With ‘Go Away Closer’, the focus shifts further outward: to objects, places, silences and absences. In ‘Sent A Letter’, the camera’s eye enters unfamiliar territory. From autobiography to iconography: rooms of books and clothes, shelves and display cases, some of them in the Nehru Museum in Delhi. The famous clothes hang vacant, like headless ghosts waiting for an audience to haunt. Groups of Indian museum visitors gaze in the way of blind men staring at a mirror, unable to see themselves in the physical artefacts of their own history.

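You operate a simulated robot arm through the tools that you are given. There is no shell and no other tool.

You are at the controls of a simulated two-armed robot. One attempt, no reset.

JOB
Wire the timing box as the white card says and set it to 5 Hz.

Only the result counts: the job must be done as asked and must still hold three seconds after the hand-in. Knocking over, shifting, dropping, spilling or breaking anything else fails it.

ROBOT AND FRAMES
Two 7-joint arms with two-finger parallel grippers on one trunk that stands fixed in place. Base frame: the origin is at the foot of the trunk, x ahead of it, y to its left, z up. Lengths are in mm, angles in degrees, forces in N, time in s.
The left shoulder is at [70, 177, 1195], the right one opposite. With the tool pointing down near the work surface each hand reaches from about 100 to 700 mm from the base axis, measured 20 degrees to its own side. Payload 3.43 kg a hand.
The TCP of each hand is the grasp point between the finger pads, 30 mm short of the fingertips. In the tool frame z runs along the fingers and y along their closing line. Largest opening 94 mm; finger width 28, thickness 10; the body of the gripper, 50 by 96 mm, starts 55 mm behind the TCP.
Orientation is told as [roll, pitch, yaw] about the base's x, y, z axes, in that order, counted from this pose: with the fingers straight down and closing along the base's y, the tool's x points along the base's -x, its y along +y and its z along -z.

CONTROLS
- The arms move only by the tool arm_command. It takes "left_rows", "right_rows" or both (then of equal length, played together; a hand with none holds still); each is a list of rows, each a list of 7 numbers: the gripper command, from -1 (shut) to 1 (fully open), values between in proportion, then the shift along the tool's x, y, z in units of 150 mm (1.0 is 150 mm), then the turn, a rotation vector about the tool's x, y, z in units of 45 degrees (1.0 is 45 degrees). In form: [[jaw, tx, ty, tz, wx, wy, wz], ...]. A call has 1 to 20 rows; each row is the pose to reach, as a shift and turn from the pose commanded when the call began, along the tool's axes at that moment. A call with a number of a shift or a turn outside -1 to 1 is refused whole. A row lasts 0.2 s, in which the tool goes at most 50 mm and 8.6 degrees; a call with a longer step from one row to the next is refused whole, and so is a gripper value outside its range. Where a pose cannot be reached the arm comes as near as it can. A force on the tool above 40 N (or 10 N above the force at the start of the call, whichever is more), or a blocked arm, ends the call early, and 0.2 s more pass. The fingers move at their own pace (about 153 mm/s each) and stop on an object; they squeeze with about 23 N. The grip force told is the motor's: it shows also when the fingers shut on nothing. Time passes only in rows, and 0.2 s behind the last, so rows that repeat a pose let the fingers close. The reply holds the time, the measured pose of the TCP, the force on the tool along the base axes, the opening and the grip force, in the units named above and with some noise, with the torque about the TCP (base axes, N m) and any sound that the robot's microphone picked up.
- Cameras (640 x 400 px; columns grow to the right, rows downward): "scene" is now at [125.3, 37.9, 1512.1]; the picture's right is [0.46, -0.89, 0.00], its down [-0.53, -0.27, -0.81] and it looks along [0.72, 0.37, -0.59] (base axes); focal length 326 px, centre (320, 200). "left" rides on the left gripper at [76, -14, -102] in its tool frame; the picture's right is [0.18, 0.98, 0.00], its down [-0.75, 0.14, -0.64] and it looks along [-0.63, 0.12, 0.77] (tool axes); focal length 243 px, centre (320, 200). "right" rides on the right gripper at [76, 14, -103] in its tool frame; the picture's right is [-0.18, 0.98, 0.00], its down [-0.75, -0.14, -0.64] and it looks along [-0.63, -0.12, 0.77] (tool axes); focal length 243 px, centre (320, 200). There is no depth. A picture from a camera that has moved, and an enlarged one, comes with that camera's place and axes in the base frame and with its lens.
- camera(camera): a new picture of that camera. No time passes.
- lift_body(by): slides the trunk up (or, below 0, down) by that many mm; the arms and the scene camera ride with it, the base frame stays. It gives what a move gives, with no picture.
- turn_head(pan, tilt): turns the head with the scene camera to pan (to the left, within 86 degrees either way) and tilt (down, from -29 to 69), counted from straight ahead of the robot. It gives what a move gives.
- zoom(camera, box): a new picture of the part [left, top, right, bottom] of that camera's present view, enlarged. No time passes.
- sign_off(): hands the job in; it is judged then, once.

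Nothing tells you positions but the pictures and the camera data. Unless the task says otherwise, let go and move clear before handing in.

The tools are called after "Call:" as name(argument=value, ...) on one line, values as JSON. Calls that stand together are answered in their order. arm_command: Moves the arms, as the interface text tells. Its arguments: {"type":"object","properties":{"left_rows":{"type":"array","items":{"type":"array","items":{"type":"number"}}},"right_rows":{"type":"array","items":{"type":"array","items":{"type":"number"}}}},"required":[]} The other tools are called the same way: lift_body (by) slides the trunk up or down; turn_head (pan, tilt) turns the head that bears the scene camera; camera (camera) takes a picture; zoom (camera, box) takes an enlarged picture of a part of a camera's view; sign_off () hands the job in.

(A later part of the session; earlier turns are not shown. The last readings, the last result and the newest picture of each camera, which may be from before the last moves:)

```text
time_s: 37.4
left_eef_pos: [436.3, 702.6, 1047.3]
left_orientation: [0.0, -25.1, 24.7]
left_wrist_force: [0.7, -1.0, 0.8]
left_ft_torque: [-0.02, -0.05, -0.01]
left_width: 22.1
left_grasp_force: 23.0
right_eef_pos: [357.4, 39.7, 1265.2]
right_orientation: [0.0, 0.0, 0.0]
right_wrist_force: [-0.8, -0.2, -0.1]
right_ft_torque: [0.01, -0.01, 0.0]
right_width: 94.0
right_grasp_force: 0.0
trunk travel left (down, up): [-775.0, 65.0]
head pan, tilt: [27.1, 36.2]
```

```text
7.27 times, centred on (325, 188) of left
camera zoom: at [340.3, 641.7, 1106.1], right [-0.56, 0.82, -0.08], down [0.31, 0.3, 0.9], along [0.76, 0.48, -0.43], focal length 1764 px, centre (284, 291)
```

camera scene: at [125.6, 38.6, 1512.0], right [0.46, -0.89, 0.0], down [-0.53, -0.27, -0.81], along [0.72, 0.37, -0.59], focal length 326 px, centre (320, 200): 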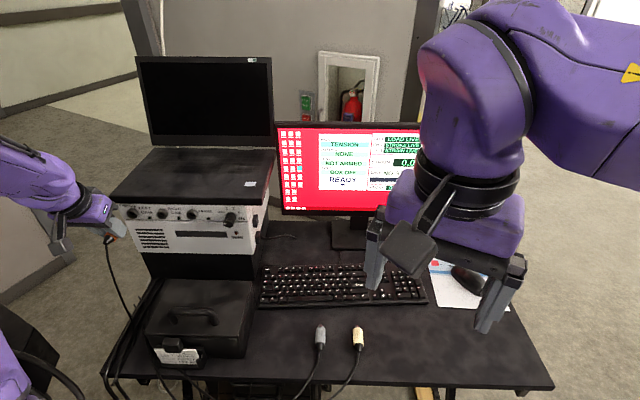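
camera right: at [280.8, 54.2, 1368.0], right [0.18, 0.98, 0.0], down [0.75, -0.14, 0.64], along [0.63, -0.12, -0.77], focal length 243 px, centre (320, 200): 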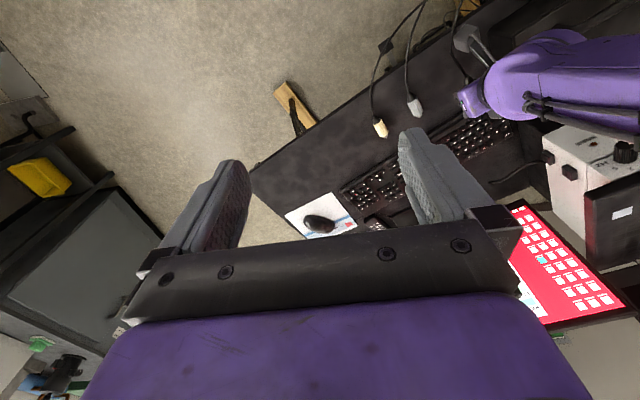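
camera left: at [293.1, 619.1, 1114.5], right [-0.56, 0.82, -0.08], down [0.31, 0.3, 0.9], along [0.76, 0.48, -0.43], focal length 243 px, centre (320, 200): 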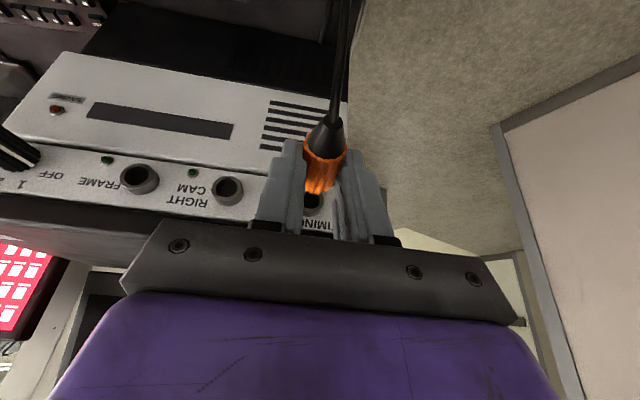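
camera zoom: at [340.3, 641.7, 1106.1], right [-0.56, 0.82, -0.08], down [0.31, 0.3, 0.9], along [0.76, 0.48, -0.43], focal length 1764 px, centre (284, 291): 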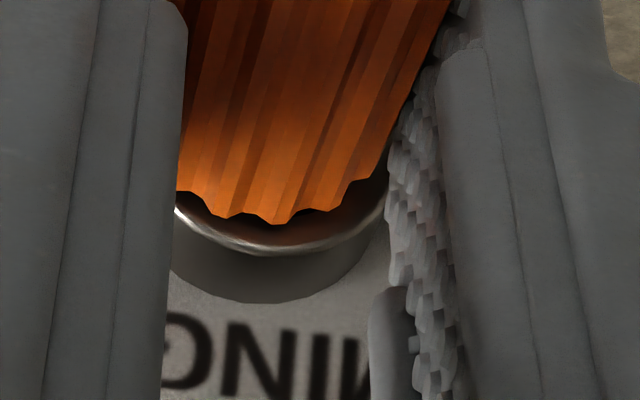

With ‘Blue Book’ a dark tide rips across the photographer’s vision. The intimacy of all the earlier pictures is swept away, replaced with harsh impersonal surfaces and monstrous, menacing machines. Suddenly there is colour, but instead of adding softness, the acid blues, rust stains and malevolent shadows introduce a brooding atmosphere completely absent from the earlier pictures. In ‘Dream Villa’ the mood shifts again, but only a little. The photographer is still travelling, searching for something. The people within her frames look like deer caught in the headlights of a car, staring passively at the camera, unable to bridge the distances that separate them from the viewer. There are interior spaces here too but none of them look like home. It is as if the photographer is searching for the intimacy of the earliest pictures, but discovering an otherness that she cannot conquer with her lens.

I loved this album as a gallery of wonderful images. As a book, however, I found something lacking. There’s no title other than the photographer’s name and no editor’s name on the cover. While the essays by Aveek Sen and Sunil Khilnani are well-researched and thoughtful, they nevertheless report on Dayanita as if she were unavailable for comment. ‘Go Away Closer’ might have been the title of the entire book: the more we try to approach the person whose name is on the cover, the less we understand of her interior world. At the end of the book we know much less than when we began. Which is wonderful, in a sense: the more she shows us, the more we yearn to see.